--- Document section ---
Early in my career, when I was a first-time supervisor, I had to hire someone to fill a vacant position. After interviewing several applicants, I thought I'd found the perfect candidate. He had the experience I was looking for, was well-spoken, and said he was eager to learn more so he could advance in the position. I was excited to talk with my supervisor about this fantastic find, but she quickly crushed my enthusiasm when she heard the candidate's name.
"Him?" she exclaimed. "I know him. He would be horrible. He's all talk and no substance."
My immediate reaction was to defend my choice. "But he sounds so good - on paper and in person."
"Then you didn't ask the right questions," she responded, bluntly.
To put it lightly, I was not happy. I just knew I'd found the perfect employee. So, I stomped out of my supervisor's office. Like a three year old.

--- Dataset excerpt ---
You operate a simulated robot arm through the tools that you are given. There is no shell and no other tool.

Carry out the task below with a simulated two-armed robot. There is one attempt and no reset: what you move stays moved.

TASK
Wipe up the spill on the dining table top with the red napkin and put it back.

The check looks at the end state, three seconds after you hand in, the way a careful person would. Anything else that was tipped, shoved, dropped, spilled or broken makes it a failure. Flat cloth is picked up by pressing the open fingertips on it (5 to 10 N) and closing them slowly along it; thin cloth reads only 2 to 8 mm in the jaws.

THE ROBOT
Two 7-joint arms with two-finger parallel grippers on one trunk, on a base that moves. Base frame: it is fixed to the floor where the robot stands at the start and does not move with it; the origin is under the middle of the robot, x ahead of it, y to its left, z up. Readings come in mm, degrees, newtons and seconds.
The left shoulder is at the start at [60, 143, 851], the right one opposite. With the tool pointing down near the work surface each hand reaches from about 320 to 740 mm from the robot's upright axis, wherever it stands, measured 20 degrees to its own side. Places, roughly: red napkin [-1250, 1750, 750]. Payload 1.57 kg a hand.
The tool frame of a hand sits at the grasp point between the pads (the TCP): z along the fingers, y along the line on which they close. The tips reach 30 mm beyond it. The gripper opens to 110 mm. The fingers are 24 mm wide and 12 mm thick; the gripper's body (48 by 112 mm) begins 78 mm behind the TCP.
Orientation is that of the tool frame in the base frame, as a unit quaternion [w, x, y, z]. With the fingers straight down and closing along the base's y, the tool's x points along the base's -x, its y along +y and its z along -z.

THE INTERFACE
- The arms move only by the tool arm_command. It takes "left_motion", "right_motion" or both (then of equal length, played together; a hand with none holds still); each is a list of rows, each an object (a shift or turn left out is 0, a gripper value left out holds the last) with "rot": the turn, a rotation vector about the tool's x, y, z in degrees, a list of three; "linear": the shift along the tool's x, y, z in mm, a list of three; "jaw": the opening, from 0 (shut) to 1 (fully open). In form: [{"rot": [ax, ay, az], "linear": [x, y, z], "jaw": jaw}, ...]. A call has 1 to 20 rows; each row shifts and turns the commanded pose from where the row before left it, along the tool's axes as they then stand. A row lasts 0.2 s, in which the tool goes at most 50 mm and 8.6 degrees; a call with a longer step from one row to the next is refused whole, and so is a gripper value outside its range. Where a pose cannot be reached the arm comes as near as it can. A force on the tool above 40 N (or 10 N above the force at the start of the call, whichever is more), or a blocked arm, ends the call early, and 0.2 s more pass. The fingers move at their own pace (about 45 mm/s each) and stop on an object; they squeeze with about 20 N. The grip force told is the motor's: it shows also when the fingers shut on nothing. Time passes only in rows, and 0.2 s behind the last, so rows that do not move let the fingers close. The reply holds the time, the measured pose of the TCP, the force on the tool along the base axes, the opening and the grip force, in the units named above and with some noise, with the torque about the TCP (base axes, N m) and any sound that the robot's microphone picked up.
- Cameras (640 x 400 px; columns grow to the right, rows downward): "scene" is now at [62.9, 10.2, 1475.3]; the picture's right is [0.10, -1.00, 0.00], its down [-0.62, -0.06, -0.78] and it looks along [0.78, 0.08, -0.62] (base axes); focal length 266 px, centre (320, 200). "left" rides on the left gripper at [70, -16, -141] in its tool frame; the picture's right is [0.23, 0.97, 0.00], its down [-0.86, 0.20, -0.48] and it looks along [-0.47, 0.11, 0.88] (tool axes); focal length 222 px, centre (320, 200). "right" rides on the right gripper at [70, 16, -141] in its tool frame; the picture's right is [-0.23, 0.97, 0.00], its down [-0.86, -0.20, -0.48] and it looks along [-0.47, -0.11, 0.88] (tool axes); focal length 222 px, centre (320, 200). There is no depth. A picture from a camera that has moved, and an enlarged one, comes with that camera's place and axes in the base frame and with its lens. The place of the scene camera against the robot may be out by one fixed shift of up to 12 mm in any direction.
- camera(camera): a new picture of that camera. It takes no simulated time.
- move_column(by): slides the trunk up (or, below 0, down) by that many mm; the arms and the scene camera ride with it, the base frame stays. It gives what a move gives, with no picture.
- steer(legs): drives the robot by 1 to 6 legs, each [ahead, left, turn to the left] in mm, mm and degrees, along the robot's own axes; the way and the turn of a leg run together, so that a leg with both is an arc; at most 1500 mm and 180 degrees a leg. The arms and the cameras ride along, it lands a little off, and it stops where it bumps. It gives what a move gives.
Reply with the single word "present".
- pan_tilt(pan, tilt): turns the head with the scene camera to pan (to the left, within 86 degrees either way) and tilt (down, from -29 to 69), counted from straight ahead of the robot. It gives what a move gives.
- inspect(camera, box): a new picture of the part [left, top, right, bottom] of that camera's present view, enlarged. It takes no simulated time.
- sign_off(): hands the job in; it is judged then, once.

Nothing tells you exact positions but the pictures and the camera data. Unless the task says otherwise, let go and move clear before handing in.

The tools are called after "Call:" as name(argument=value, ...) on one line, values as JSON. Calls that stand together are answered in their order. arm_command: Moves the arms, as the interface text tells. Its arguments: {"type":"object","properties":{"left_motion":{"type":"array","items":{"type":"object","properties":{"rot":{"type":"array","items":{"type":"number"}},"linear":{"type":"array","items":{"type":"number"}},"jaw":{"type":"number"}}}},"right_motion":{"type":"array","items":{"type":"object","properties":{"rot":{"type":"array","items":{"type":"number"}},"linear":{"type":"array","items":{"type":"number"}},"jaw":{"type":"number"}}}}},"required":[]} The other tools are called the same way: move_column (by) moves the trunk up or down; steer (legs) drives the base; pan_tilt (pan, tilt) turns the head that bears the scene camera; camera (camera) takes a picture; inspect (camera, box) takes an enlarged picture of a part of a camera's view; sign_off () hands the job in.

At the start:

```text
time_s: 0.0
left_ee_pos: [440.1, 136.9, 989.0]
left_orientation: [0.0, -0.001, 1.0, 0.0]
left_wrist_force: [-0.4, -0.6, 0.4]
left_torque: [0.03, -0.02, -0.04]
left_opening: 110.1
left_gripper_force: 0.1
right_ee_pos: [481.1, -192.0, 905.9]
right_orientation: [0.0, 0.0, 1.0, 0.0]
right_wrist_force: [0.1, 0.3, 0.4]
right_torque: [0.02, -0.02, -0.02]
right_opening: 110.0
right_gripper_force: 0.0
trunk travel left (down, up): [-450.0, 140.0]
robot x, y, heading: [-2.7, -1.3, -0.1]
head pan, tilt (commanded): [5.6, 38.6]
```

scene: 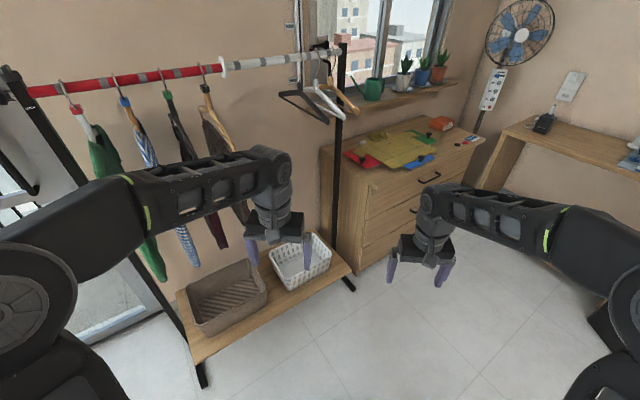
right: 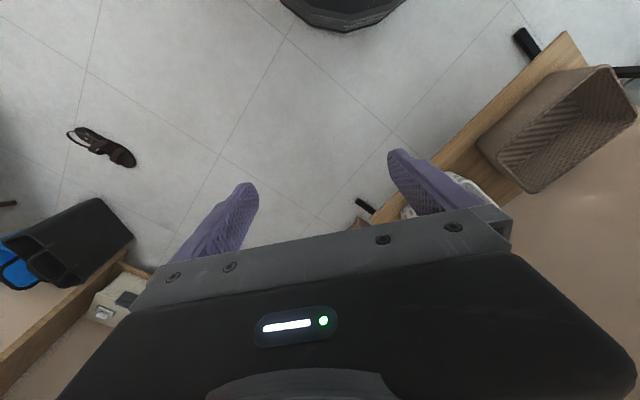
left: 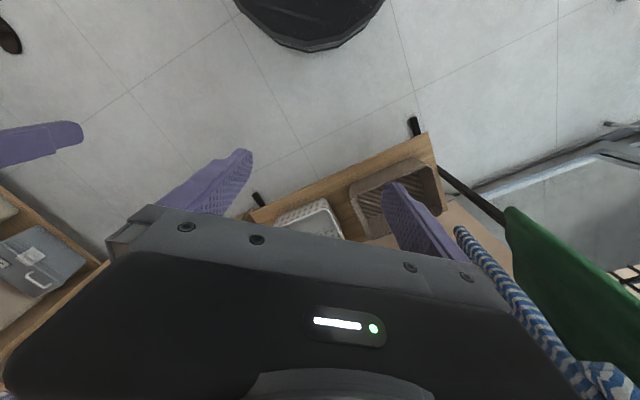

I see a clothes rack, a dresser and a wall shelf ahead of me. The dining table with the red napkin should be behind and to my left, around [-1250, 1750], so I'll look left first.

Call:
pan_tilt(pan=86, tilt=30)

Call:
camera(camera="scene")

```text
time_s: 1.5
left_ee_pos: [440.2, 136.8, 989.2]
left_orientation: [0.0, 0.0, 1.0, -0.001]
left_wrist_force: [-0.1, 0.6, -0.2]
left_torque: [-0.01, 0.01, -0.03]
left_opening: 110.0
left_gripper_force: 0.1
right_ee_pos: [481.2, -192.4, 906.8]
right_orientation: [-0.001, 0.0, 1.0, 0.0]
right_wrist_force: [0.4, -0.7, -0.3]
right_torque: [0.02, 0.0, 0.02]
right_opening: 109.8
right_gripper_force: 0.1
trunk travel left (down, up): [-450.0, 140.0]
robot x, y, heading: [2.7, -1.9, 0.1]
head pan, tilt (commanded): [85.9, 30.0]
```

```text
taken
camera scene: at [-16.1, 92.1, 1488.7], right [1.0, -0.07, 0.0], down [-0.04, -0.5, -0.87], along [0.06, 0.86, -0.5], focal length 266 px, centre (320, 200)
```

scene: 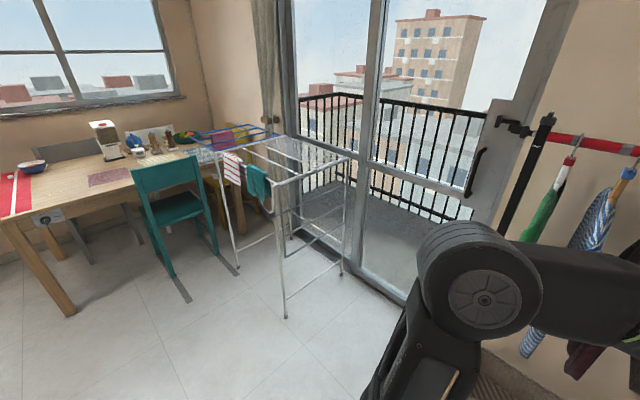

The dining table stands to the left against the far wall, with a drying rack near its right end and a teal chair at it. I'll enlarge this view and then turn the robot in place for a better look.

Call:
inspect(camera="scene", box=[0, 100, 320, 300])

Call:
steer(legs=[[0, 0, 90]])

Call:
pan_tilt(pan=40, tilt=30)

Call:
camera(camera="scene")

--- Tasks and exercises ---
[1] Please copy out the portion of the document section from "Early in my" to "three year old." without changes.
[2] Continue the document section that opens with "Early in my".

--- Answers to the exercise ---
[1]
Early in my career, when I was a first-time supervisor, I had to hire someone to fill a vacant position. After interviewing several applicants, I thought I'd found the perfect candidate. He had the experience I was looking for, was well-spoken, and said he was eager to learn more so he could advance in the position. I was excited to talk with my supervisor about this fantastic find, but she quickly crushed my enthusiasm when she heard the candidate's name.
"Him?" she exclaimed. "I know him. He would be horrible. He's all talk and no substance."
My immediate reaction was to defend my choice. "But he sounds so good - on paper and in person."
"Then you didn't ask the right questions," she responded, bluntly.
To put it lightly, I was not happy. I just knew I'd found the perfect employee. So, I stomped out of my supervisor's office. Like a three year old.

[2]
It was only after I'd spoken to this amazing candidate's former supervisor that I returned to my supervisor's office, tail between my legs. She'd been right. The feedback I got from the candidate's supervisor was not good and sounded vaguely familiar. While the candidate looked great on paper and knew how to talk a good game, he was lousy at follow-through, missed deadlines, and did shoddy work.
I apologized to my supervisor for my tantrum and, swallowing my pride, asked her what questions I should have asked.
Thankfully, she was very gracious. She didn't say "I told you so" and didn't talk down to me. She patiently helped me to see the things I should have been looking for. I became a better supervisor because of the time that she spent teaching me.
No doubt, I've had similar experiences with God. Many of them. Here's the typical scenario:
- He's recognized that I need to learn something and He's put it in front of me.
- I, of course, refuse to learn, insisting that I know the best way!
- I fail miserably
- I turn back to Jesus and say "OK, you're right. I need to learn this, will you teach me?"
- He gives me a big, loving hug and says "Of course! I've been waiting to do just that!"
I'm sure He gets frustrated with me when we repeat the same dance every time. As Isaiah 48:18 says, if we'd just follow God's guidance, our lives would be peaceful!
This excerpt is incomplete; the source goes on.